Stored data
— start —

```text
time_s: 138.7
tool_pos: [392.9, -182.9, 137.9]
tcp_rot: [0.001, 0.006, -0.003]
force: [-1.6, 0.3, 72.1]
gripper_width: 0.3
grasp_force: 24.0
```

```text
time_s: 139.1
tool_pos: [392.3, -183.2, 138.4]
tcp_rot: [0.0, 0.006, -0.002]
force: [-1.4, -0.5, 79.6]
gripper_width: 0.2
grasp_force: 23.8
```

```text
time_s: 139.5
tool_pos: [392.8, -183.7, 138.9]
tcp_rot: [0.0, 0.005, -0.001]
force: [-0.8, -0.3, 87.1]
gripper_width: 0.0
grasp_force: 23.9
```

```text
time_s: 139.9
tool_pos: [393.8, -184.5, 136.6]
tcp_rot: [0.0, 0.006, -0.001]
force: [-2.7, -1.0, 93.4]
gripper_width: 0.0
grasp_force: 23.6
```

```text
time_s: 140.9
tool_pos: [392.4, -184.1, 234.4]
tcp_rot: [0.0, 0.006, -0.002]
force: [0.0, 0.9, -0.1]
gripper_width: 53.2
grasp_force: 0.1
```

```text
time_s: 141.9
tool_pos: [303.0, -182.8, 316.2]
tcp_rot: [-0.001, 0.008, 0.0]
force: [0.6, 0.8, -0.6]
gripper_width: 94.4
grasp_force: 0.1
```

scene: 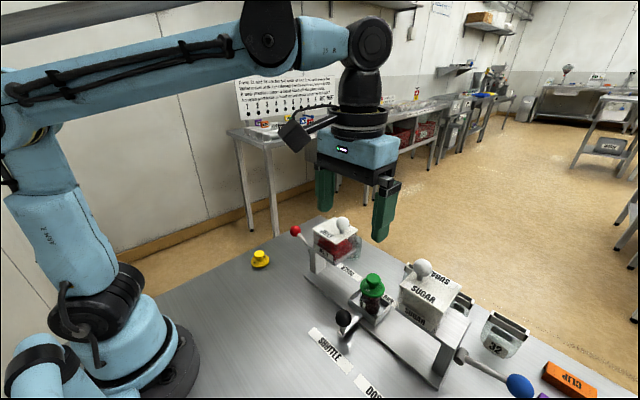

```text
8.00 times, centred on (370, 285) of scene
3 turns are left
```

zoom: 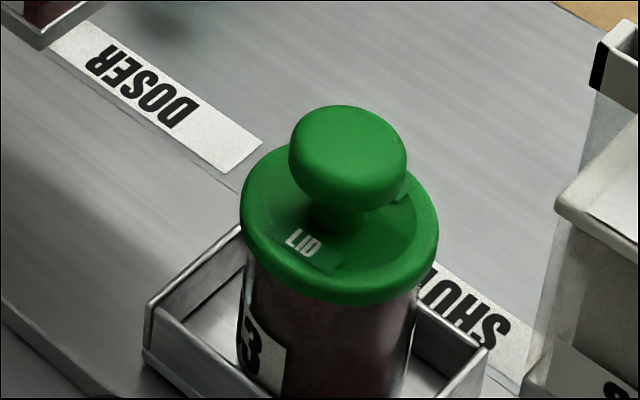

— end —
— start —

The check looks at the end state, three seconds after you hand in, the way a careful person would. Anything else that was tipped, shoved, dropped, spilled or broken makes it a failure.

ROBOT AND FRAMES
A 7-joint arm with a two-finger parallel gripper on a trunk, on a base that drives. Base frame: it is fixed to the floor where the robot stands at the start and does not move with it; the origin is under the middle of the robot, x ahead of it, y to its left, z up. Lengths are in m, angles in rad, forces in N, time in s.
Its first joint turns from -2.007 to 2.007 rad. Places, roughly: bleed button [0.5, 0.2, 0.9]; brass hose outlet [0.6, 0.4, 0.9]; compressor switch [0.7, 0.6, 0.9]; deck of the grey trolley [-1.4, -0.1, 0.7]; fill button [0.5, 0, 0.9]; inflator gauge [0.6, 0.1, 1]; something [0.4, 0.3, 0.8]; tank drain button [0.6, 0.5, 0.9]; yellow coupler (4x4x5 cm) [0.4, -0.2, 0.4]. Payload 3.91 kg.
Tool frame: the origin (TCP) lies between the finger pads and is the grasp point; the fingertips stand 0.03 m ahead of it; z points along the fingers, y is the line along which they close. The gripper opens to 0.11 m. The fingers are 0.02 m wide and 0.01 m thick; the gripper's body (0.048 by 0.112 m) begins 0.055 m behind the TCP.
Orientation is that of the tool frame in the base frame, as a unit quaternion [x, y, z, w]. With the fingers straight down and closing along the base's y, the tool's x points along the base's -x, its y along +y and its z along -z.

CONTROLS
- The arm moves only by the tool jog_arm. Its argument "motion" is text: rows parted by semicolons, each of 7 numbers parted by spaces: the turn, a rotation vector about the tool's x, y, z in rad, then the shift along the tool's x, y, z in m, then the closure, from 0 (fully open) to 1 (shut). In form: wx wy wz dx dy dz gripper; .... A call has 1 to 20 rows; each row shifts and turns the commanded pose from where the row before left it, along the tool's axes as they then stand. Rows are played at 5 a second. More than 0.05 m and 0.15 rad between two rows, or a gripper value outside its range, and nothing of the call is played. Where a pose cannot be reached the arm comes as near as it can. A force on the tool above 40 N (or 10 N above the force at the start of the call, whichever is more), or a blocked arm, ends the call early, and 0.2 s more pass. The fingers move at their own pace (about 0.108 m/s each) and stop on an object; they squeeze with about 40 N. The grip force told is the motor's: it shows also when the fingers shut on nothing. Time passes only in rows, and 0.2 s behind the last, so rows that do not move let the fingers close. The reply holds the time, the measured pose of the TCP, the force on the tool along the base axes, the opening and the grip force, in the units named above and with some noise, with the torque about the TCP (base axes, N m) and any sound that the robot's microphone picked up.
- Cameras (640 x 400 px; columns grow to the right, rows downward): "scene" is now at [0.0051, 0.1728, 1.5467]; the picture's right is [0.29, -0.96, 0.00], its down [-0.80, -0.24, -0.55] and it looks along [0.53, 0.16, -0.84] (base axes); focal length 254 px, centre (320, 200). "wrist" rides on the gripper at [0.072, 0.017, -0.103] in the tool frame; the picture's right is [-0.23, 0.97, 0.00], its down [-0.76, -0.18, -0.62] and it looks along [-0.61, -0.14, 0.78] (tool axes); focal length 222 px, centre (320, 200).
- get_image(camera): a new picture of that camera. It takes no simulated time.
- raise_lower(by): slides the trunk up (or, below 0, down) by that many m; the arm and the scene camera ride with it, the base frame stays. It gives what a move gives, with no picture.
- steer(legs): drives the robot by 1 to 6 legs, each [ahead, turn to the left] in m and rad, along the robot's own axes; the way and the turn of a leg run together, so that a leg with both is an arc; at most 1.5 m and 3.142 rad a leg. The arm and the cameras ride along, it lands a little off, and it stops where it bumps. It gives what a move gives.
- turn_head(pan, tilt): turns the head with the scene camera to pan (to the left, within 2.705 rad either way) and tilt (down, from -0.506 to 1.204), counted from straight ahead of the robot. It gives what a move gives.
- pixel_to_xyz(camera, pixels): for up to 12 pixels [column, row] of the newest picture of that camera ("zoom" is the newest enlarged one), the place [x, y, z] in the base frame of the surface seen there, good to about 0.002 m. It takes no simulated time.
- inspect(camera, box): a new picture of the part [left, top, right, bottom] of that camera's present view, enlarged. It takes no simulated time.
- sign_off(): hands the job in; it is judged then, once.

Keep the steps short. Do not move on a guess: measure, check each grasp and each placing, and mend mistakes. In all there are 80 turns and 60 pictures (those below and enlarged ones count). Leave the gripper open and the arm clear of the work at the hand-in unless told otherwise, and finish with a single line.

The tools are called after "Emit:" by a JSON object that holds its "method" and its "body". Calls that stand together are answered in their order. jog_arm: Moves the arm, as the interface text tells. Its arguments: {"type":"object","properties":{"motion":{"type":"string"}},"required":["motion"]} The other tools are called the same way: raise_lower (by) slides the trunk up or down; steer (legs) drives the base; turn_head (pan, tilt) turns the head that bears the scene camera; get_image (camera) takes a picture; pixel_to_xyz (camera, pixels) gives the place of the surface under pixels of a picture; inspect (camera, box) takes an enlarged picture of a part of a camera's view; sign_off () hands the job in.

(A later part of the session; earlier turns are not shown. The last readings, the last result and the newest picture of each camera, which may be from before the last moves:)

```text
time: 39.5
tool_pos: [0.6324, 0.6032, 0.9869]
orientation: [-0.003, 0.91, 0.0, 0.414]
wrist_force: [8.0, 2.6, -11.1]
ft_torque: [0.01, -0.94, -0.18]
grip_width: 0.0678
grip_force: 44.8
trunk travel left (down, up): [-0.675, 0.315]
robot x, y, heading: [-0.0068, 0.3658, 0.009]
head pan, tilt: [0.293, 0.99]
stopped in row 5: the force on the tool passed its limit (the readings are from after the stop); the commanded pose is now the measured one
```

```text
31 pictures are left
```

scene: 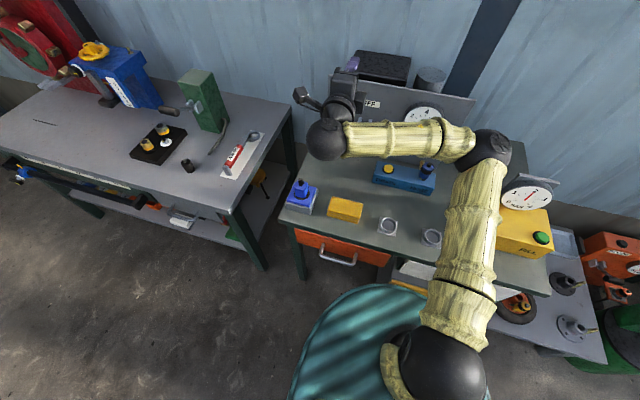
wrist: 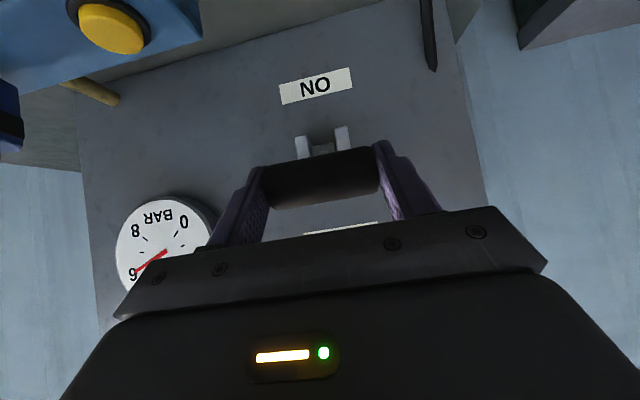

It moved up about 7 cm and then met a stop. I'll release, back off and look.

— end —
— start —

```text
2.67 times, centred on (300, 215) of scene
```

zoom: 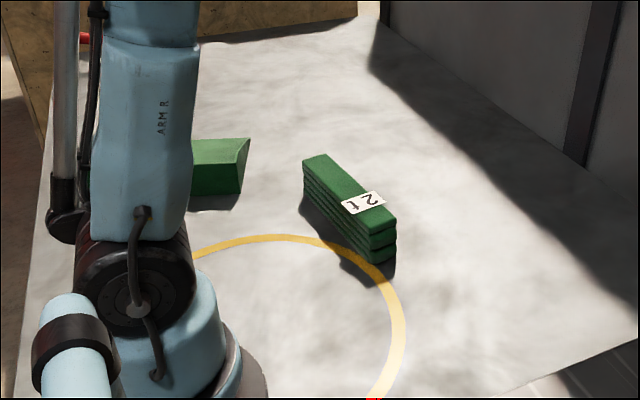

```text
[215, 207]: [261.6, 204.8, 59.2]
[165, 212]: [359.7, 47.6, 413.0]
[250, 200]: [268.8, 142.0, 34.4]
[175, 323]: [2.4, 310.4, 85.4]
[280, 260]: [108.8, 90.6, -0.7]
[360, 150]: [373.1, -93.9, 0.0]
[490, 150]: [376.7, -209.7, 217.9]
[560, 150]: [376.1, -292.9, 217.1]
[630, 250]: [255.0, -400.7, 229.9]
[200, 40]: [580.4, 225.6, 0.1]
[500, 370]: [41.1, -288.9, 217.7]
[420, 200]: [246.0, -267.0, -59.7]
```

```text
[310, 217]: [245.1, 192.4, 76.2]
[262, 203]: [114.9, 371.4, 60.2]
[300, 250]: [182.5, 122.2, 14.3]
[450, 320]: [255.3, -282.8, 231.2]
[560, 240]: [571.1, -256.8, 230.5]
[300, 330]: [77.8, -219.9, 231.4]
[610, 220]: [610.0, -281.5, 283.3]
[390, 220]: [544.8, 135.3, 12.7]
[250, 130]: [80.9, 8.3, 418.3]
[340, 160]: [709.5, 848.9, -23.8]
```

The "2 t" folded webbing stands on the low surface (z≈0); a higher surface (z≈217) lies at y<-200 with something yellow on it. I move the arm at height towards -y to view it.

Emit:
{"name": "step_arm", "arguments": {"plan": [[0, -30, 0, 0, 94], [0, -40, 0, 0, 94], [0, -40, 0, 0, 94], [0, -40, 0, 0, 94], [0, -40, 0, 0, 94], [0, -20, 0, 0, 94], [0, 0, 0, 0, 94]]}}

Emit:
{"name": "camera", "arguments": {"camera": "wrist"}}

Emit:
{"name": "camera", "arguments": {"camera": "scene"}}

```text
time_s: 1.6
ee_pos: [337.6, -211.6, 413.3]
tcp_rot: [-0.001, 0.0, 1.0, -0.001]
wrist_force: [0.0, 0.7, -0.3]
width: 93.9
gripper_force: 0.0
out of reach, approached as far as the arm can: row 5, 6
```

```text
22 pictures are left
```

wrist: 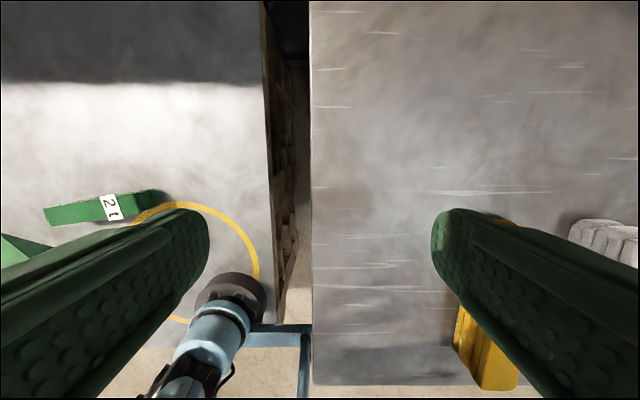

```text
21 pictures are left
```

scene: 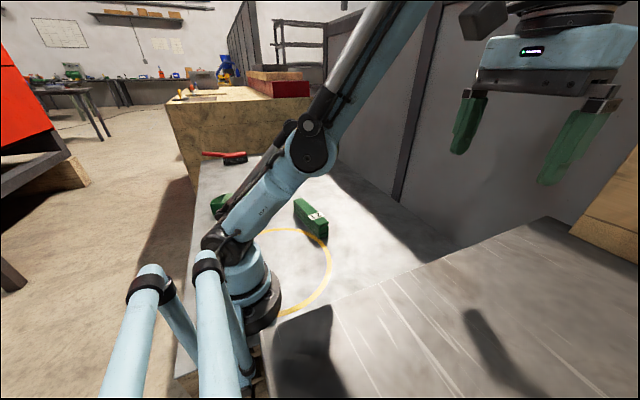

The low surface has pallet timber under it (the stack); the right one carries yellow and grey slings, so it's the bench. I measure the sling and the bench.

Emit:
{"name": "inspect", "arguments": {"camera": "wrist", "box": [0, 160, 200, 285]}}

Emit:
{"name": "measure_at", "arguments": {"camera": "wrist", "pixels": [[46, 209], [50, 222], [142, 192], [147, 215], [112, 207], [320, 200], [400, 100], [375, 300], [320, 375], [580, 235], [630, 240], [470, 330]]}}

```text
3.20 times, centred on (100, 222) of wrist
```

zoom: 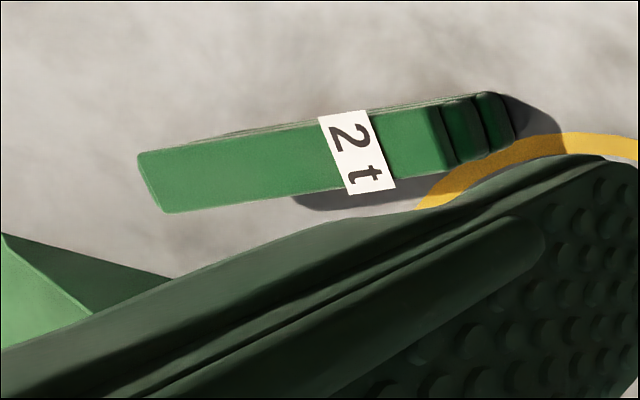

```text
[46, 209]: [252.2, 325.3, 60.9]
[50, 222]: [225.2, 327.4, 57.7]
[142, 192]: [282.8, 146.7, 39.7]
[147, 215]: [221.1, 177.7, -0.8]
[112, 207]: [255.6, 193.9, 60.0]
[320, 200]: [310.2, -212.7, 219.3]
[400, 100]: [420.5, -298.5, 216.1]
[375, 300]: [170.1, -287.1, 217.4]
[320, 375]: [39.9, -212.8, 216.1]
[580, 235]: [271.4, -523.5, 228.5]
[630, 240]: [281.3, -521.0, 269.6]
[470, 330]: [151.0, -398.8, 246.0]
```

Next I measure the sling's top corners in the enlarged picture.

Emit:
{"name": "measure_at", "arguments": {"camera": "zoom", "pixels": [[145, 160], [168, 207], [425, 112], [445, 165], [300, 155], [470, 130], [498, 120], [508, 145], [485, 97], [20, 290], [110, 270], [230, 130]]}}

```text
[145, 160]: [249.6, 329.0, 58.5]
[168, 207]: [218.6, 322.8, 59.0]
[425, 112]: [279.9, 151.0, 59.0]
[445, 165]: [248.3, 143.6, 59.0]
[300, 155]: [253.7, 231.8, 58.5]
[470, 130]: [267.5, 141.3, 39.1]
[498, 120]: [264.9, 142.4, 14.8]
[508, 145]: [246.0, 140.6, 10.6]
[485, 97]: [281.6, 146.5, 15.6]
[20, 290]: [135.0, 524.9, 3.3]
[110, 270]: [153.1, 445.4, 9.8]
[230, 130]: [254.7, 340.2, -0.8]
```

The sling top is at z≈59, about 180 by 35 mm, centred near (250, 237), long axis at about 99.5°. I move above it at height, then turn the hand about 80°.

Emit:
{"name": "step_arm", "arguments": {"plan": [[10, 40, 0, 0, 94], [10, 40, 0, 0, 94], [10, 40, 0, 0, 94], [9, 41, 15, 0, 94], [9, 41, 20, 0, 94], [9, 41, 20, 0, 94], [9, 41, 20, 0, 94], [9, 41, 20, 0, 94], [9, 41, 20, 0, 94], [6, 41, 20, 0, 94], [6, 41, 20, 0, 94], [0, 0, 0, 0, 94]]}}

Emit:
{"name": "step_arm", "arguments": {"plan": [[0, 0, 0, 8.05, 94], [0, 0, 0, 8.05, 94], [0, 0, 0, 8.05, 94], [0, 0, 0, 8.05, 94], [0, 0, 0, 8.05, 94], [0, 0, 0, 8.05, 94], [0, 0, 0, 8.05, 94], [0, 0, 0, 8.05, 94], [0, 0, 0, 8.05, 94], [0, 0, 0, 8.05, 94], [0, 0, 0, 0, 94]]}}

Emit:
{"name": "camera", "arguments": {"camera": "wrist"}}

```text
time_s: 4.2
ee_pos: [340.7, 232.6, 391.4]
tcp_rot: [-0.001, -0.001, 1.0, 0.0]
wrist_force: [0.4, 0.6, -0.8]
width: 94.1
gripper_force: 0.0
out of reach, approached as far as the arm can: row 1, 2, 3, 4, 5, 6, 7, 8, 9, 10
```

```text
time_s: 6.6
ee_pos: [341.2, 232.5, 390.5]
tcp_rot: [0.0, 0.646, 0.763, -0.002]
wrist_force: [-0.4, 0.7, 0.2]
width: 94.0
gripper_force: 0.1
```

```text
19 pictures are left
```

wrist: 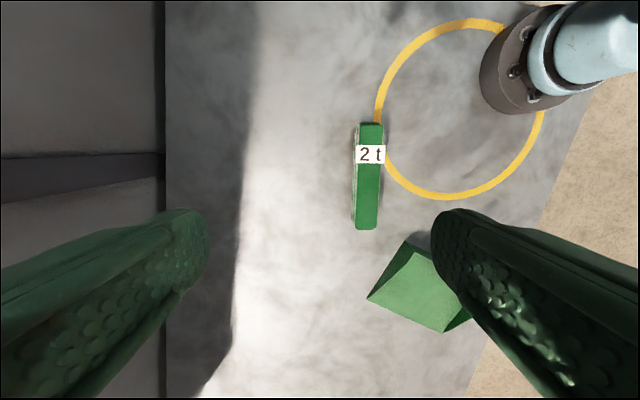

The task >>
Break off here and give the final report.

— end —

The task >>
Determine how many lines of the material include the string "times". Output only that count.

Solved exercise >>
3